Beyinde neler olup bittiğini bilmeyen öğrencilerin geneli ise bir konuyu çalışır çalışmaz öğrenmek, konuyla ilgili soruları da tıkır tıkır çözmek ister. Defterinden ya da başka bir kaynaktan birkaç özellik inceleyip sorulara geçer ve çözümlerini yarım dakika gibi kısa bir sürede yapmayı bekler. Yapamayınca da anlamıyorum, göremiyorum, olmuyor der ve çalışmayı bırakır.
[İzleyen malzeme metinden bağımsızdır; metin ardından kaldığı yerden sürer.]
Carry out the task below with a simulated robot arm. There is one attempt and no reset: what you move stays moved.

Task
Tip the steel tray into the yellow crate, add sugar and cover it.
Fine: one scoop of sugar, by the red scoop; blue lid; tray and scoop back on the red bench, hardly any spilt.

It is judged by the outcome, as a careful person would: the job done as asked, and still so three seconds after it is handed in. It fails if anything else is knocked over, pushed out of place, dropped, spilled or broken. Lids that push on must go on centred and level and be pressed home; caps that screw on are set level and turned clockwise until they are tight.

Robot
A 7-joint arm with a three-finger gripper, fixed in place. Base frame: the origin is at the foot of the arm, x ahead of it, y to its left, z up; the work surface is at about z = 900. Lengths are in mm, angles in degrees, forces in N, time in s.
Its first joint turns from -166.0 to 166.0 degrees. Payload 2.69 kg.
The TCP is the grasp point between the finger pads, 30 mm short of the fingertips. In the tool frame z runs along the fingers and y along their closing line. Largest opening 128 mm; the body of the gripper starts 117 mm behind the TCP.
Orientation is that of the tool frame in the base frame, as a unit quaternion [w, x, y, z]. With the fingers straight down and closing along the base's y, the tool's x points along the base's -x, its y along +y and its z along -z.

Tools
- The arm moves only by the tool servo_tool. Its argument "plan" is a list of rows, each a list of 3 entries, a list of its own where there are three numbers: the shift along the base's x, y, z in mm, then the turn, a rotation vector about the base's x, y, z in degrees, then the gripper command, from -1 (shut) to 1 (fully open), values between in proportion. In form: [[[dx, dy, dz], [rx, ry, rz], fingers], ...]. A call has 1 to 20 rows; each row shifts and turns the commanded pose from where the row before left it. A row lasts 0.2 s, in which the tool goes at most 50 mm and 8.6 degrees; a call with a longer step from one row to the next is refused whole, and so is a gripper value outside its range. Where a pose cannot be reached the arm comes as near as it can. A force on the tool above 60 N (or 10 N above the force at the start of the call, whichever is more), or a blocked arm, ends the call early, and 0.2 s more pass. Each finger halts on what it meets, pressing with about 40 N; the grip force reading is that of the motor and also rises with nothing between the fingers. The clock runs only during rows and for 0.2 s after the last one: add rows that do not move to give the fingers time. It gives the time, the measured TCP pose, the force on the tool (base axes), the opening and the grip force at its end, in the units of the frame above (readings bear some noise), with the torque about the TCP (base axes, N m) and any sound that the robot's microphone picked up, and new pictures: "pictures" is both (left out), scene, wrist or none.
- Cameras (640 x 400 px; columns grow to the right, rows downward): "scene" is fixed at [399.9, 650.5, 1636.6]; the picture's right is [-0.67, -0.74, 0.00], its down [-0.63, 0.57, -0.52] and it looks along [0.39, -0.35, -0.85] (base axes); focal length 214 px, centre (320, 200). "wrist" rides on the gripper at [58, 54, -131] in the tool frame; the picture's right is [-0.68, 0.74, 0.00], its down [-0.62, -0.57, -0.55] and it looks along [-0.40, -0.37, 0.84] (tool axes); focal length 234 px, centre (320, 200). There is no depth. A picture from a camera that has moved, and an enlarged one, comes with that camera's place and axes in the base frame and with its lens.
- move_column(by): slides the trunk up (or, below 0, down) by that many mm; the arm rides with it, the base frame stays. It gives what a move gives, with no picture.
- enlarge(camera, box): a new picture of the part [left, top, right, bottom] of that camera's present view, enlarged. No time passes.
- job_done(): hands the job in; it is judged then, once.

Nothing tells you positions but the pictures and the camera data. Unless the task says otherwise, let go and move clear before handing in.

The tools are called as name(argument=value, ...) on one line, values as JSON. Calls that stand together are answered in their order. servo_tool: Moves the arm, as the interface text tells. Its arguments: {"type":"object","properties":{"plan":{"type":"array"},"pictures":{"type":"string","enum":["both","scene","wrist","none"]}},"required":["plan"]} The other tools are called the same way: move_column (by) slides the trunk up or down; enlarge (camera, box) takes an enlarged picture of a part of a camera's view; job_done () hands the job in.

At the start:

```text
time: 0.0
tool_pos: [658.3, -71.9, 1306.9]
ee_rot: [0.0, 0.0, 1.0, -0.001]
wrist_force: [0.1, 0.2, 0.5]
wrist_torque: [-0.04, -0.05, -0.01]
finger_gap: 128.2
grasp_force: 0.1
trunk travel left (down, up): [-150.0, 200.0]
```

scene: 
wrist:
Hâlbuki bir matematik konusunu öğrenmek için günler, haftalar, hatta aylarca düzenli bir çalışma yapmak; 3-4 farklı kaynak bitirmek gerekebilir. Bir soruyu çözmek için, özellikle o konuya yeni başlanmışsa 5-10 dakika hatta 30 dakika bile düşünmek gerekebilir.
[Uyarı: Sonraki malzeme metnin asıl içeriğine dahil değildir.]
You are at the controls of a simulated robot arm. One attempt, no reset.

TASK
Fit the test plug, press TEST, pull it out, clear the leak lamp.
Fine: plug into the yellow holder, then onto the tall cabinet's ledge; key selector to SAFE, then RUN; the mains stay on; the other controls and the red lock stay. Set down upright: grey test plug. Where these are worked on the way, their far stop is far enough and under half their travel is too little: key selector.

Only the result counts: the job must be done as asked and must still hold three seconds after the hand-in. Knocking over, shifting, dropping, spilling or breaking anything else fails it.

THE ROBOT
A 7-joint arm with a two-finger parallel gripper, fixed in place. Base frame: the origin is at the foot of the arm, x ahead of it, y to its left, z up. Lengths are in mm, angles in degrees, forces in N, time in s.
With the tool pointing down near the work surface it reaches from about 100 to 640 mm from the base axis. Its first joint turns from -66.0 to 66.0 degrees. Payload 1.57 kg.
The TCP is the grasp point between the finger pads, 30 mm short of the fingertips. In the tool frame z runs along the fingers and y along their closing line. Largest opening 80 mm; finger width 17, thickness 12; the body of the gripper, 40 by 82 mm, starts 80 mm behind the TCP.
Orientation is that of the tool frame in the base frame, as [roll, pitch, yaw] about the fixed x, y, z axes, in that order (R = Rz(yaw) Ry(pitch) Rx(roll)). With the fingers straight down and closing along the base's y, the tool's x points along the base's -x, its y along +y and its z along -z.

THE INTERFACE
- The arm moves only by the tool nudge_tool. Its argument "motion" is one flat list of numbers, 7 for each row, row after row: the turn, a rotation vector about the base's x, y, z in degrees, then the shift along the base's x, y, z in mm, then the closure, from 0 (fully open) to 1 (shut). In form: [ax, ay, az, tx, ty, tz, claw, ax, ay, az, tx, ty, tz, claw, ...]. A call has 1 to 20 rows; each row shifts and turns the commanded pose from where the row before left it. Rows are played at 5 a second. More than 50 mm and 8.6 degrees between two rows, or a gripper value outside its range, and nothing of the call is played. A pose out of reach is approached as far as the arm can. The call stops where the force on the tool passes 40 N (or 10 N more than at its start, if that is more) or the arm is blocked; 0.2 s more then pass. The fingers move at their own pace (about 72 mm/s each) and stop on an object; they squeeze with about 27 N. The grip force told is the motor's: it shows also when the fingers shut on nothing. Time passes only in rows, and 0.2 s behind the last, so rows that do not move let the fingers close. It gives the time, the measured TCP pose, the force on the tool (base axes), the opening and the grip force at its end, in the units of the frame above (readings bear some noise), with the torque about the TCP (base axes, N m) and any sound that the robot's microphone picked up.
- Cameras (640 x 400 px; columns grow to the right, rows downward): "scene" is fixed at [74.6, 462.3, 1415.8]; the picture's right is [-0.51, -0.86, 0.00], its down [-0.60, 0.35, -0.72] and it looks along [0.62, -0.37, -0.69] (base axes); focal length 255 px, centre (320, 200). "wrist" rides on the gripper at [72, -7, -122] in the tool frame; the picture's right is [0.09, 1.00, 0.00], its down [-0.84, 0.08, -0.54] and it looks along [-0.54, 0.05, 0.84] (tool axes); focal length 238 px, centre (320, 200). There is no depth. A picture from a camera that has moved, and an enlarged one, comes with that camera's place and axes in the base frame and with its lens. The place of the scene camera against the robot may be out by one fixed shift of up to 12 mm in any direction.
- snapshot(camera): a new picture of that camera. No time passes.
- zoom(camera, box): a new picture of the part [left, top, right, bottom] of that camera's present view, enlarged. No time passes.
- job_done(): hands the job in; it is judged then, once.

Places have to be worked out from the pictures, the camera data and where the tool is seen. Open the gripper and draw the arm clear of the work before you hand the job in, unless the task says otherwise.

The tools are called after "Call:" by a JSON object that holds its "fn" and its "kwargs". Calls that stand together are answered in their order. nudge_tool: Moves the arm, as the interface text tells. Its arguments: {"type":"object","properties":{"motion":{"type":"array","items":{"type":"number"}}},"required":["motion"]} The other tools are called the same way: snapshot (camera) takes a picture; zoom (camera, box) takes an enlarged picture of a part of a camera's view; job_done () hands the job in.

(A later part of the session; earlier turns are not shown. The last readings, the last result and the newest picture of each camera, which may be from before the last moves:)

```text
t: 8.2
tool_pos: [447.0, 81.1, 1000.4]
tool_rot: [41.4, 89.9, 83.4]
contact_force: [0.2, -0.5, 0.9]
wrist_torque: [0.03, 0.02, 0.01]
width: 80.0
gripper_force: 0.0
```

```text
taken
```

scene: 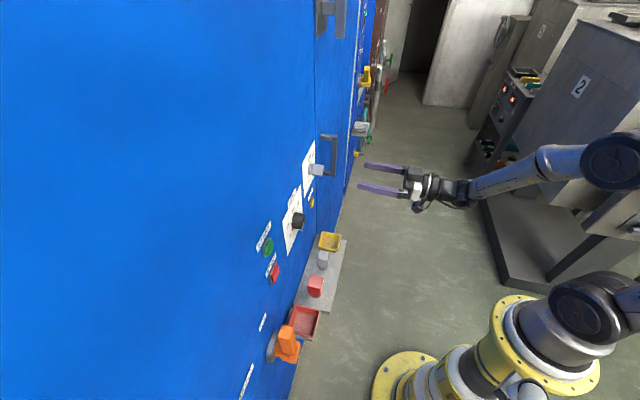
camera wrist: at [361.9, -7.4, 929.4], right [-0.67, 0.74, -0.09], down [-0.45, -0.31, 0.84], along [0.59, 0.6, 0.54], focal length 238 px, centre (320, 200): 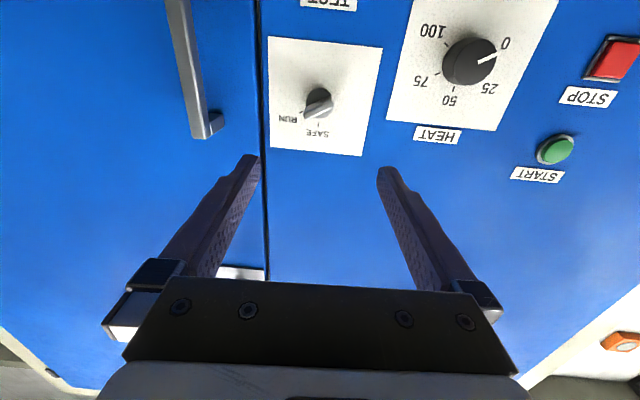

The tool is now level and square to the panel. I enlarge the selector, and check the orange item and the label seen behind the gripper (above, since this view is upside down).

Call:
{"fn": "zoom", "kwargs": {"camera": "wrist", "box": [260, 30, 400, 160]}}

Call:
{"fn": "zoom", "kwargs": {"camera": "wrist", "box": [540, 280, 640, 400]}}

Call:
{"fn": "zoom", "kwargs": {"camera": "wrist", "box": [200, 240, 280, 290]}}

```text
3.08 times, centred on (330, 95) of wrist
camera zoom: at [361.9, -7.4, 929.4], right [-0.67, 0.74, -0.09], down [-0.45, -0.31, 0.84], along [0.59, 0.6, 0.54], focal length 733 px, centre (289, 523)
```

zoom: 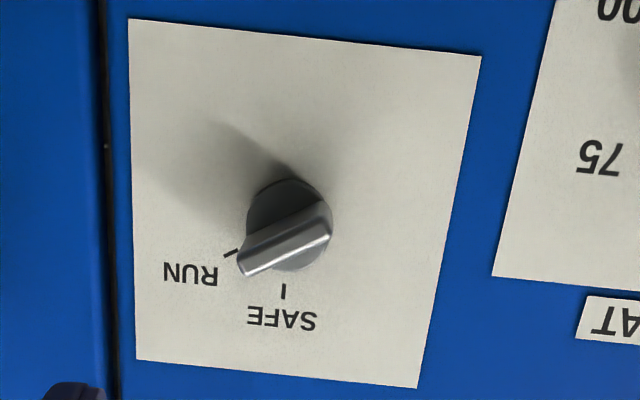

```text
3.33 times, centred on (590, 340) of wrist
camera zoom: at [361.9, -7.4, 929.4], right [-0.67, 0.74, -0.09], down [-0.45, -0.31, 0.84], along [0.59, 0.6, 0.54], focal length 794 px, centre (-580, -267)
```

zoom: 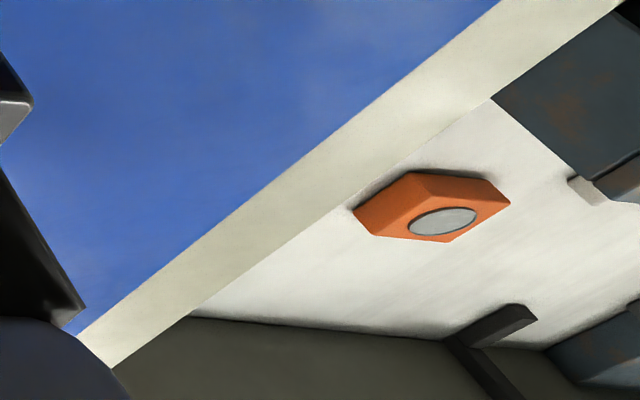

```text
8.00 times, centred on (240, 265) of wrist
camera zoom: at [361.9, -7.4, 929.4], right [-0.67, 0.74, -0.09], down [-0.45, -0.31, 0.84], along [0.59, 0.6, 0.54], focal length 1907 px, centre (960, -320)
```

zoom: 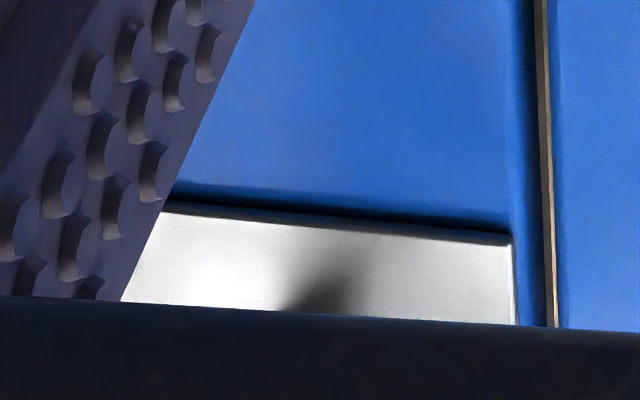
Sevgili öğrenciler, beyin farklı tarzda işlem yapmaya zorlandığında isteksizdir, yavaştır ve bol hata yapar (Ülgen, 2002). Her bir matematik konusu da beynimizin alışık olmadığı farklı tarz işlemler yapmayı gerektirir. Yorulmanız, sıkılmanız gayet normal. Üstelik matematik, daha karmaşık öğrenmeyi gerektiren bir derstir. Bunun için karşılığını hemen alamayacağınız belirsiz gibi gözüken, uzun bir dönemden geçeceksiniz. Bir konuyu çalışıp karşılığında hemen öğrenmek, emeğinizin karşılığını nakit almak istiyorsunuz ama matematik böyle bir ders değil. Bilgileri öğrenmenizin yanında beynin alt yapısının da belirli bir olgunluğa erişmesi gerekmektedir.  Bunun için de bir sporcu gibi düzenli çalışmalı, seviyenize yakın sorularla kendinizi zorlamalısınız. Beyin hücrelerinizi geliştirip bilgileri kullanabilir, soruları çözebilir hale getirmelisiniz. Böylece başlangıçta içinden çıkılmaz sanılan konuların kolayca anlaşılabilir, zor gibi görünen soruların rahatça yapılabilir olduğunu göreceksiniz. Unutmayın! Öğrenmenin en üst düzeyde olması için beynin uygun bir düzeyde zorlanması gerekmektedir (Ülgen, 2002).

Kaynakça

1.Alıcı, T.(2010), Öğrenmenin Bilimsel Temelleri, Palme yayıncılık.

2. Madi,  B.(2008), Öğrenme Beyinde Nasıl Oluşur? Marpa Kültür Yayınları.

3.Ülgen, G.(2002), Beyin Temelli Öğrenme, Nobel Yayın Dağıtım.